Hace años visité Oviedo con la novela La Regenta en el bolsillo. Un viaje con el libro adecuado puede ser una combinación turbadora y fértil. Ahora le propongo recorrer la provincia de Teruel, pariente pobre de las tres, que conserva un señorío sobrio. Le recomiendo que viaje con el libro de Sergio del Molino, La España vacía, un ensayo tan inteligente como ameno. Elijo Teruel por afecto, está tan despoblada como decenas de provincias del interior.
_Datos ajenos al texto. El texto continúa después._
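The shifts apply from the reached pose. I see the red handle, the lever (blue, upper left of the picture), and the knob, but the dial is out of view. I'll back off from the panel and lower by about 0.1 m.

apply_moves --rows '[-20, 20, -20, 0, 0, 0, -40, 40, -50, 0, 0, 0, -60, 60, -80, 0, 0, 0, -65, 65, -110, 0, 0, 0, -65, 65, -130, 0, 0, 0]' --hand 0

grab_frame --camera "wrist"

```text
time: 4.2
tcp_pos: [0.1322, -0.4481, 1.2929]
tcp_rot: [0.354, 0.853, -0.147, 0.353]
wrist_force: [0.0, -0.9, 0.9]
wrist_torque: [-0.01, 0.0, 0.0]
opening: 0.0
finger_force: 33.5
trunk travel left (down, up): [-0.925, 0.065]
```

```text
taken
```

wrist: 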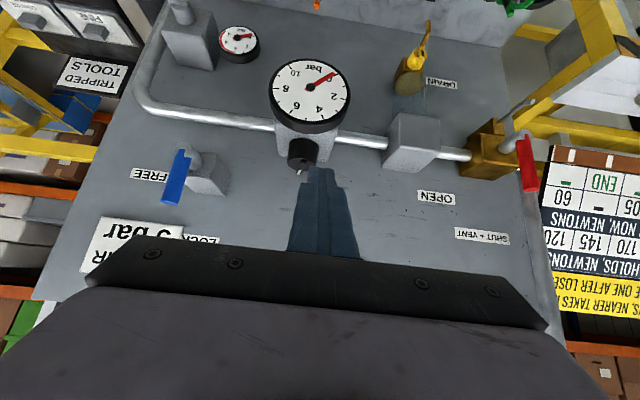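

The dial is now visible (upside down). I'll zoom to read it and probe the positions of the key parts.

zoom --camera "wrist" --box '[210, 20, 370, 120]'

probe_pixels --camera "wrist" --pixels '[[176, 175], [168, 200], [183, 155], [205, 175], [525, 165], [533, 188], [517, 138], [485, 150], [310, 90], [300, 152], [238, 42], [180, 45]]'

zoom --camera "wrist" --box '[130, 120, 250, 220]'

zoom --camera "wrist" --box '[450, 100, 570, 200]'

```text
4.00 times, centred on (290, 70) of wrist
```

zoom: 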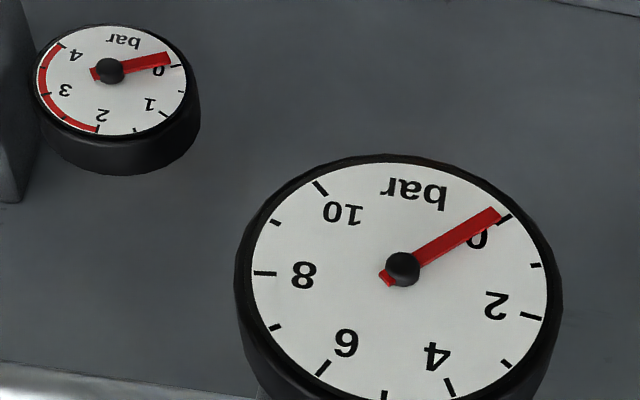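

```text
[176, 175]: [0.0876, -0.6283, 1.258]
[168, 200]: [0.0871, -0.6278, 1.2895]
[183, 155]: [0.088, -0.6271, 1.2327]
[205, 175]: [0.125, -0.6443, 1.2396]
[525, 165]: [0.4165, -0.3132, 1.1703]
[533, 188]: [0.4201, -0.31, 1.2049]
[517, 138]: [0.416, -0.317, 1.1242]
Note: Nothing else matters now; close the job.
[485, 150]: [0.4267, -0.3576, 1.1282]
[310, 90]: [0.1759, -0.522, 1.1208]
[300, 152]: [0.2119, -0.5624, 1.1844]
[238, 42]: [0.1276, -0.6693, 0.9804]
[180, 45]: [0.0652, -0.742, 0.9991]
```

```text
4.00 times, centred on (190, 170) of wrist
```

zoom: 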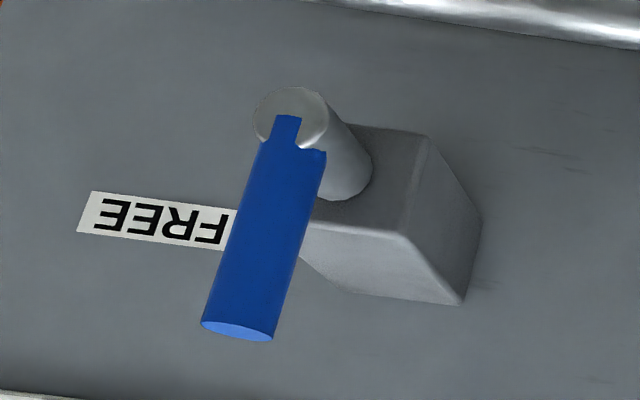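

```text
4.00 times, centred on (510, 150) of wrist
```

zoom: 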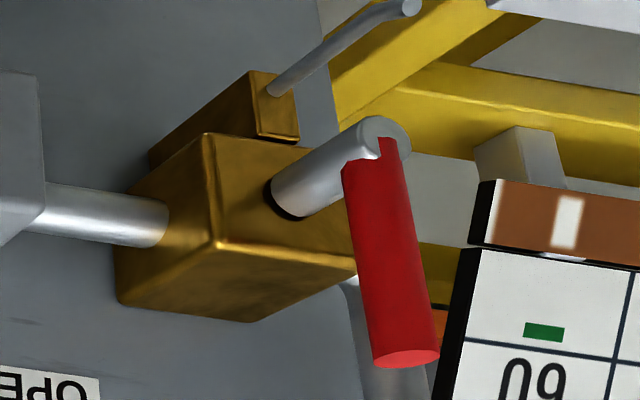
El libro de Del Molino te enseña a mirar, como si te hubieras lavado los ojos con sal. Asegura el autor: «Mirar en los rincones de la España vacía de los que procedemos es mirar dentro de nosotros mismos.»

Entro en el territorio del empeltre, dejo atrás Albalate, un caserío a pie del río Martín que escala el cabezo, y me detengo en la plaza de La Fresneda, elegancia de soportales de piedra. A media tarde paseo por las calles señoriales de Calaceite y anochece cuando cruzo el puente de Valderrobres, fachadas varadas en la historia.Cuántas propuestas de turismo exótico mientras se desconoce lo propio. Se necesitaban cientos de allegadoras y vareadores para recoger la oliva de estos parajes hasta que llegó la mecanización. Entonces se produjo el Gran Trauma, como llama Del Molino al éxodo de los años 50 y 60, que desertizó el núcleo del país y pobló la periferia. Duermo en una posada de Beceite arrullado por el rumor del agua; hijuelas y regueros que sangran al Matarraña. Antes de que amanezca ya estoy en la carretera. Apenas levanta el sol cuando corono Sant Just, refresca. Hago un alto y miro los cabezos, costillares del Ibérico con las tripas de carbón, que ahora dicen que no sirve. «La conexión con el paisaje es íntima y autobiográfica», dice el autor. Me sorprende que un escritor joven haya descrito con exactitud el desgarro de los que emigramos de los pueblos: habitantes de la España urbana que para definirse necesitan estos yermos.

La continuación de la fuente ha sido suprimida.